# start of GIVEN INFORMATION

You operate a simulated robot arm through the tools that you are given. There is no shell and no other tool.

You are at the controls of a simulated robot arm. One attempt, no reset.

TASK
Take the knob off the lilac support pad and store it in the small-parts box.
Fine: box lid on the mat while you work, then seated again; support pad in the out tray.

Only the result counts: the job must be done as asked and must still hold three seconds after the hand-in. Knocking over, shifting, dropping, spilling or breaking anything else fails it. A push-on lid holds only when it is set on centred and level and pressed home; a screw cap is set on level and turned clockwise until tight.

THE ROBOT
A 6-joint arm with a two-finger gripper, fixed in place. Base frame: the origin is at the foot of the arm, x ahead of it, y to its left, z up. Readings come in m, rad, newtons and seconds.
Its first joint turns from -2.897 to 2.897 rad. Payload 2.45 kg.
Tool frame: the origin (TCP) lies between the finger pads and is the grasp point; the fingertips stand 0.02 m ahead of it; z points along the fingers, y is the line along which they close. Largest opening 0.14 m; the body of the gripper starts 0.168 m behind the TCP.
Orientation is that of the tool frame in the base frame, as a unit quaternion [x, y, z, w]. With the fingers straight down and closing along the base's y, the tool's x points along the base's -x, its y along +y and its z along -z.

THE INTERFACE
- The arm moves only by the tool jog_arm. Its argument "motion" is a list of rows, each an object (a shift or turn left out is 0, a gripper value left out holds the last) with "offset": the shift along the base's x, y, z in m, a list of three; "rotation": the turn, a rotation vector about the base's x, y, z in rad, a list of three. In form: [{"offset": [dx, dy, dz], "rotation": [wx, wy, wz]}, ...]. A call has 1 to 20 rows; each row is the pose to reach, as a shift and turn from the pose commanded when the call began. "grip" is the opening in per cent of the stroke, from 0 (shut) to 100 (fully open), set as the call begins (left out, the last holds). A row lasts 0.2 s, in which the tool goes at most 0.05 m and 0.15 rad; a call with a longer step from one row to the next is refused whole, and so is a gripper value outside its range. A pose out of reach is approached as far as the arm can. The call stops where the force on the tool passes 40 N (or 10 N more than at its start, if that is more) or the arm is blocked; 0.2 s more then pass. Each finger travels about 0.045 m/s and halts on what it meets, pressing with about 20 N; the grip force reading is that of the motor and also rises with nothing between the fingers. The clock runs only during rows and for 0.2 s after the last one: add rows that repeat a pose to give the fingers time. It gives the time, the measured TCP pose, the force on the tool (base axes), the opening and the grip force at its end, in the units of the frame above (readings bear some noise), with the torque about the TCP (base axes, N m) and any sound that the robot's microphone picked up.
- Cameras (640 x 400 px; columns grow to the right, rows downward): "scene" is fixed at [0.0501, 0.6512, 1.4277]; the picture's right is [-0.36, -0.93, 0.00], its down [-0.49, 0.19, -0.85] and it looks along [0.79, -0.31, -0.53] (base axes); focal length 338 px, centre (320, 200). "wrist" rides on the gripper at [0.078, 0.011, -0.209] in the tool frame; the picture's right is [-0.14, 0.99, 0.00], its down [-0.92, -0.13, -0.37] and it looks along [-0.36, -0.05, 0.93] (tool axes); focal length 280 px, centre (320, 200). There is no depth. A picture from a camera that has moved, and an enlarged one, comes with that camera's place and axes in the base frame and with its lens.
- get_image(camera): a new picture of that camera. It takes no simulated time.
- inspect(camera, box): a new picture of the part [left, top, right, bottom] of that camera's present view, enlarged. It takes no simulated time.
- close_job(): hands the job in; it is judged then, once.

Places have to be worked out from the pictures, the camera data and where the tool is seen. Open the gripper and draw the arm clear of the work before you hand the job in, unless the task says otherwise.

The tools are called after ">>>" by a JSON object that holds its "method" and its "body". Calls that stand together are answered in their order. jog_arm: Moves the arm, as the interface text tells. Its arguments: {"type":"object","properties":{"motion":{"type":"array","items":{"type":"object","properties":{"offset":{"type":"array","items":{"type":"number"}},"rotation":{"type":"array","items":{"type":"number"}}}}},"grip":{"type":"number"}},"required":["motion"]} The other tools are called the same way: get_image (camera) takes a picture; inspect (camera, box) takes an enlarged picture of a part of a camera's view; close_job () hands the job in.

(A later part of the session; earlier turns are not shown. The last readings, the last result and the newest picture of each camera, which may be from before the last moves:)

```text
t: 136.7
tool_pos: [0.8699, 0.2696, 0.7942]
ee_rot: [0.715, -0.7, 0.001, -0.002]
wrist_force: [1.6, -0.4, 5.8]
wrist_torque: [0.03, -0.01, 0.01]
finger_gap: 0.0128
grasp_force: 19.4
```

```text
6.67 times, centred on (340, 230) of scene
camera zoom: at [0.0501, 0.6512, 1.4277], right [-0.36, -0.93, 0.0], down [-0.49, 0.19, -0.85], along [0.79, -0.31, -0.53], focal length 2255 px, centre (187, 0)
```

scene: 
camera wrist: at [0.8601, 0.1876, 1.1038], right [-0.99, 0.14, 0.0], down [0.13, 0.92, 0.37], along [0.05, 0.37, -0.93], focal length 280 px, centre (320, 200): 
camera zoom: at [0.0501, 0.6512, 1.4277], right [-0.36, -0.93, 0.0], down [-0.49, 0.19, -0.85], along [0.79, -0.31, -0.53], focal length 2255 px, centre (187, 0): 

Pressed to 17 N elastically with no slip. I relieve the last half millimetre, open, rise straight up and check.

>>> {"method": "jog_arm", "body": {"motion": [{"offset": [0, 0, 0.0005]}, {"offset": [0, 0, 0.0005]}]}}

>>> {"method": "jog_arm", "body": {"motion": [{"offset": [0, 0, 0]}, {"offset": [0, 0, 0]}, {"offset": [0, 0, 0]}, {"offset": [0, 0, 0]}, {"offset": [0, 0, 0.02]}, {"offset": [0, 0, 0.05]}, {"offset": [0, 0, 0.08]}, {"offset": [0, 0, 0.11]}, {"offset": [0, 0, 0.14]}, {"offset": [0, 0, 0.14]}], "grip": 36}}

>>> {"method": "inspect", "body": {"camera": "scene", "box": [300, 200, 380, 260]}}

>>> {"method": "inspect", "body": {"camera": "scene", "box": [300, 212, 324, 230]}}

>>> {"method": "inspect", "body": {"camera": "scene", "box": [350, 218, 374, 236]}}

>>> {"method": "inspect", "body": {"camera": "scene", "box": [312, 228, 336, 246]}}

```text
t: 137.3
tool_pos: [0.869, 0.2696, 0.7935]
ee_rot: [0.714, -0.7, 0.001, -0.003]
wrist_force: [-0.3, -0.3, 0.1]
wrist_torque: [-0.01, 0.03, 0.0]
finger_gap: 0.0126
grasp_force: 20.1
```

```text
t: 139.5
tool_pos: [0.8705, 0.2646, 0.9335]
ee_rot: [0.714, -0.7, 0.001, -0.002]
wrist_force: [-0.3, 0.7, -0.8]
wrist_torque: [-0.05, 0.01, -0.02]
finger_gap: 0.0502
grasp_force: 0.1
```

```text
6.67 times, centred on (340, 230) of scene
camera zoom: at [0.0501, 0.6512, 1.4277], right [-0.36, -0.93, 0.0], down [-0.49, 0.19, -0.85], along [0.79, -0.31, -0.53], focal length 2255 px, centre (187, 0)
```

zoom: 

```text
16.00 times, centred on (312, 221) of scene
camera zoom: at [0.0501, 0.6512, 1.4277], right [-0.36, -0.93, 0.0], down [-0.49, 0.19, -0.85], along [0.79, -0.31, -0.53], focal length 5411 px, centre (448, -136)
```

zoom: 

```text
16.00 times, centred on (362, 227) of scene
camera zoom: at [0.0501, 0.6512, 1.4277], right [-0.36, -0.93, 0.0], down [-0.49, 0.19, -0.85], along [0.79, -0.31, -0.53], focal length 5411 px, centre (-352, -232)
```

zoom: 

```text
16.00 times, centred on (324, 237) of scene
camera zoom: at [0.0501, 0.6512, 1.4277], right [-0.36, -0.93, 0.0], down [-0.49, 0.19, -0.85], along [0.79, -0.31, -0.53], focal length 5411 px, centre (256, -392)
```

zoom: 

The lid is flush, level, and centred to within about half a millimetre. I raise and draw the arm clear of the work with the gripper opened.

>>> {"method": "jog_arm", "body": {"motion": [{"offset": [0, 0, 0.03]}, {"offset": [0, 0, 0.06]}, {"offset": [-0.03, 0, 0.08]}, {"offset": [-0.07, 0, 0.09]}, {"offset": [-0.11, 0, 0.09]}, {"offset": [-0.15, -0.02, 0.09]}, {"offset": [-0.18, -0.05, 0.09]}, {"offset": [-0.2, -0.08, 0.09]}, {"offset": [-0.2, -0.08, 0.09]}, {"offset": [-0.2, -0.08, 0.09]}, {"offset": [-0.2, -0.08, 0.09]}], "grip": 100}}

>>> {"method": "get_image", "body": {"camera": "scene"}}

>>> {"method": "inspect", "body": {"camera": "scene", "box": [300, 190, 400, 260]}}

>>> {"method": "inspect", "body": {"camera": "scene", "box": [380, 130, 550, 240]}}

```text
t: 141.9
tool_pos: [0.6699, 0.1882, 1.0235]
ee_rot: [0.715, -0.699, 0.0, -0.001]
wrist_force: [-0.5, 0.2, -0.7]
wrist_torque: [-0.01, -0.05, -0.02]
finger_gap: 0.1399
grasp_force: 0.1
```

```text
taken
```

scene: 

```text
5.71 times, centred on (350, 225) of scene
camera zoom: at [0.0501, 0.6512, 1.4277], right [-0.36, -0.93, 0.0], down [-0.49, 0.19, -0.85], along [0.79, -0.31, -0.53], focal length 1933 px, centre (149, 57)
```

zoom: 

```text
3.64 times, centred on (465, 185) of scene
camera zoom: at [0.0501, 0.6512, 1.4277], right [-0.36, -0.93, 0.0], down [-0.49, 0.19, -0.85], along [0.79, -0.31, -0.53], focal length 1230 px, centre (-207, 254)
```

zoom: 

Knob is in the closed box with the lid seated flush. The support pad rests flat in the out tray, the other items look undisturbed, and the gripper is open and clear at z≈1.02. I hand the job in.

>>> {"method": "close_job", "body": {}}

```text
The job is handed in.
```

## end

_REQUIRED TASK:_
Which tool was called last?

# end of GIVEN INFORMATION

_REQUIRED TASK:_
Copy all lines from the material that include "origin".

_FINISHED ANSWER:_
A 6-joint arm with a two-finger gripper, fixed in place. Base frame: the origin is at the foot of the arm, x ahead of it, y to its left, z up. Readings come in m, rad, newtons and seconds.
Tool frame: the origin (TCP) lies between the finger pads and is the grasp point; the fingertips stand 0.02 m ahead of it; z points along the fingers, y is the line along which they close. Largest opening 0.14 m; the body of the gripper starts 0.168 m behind the TCP.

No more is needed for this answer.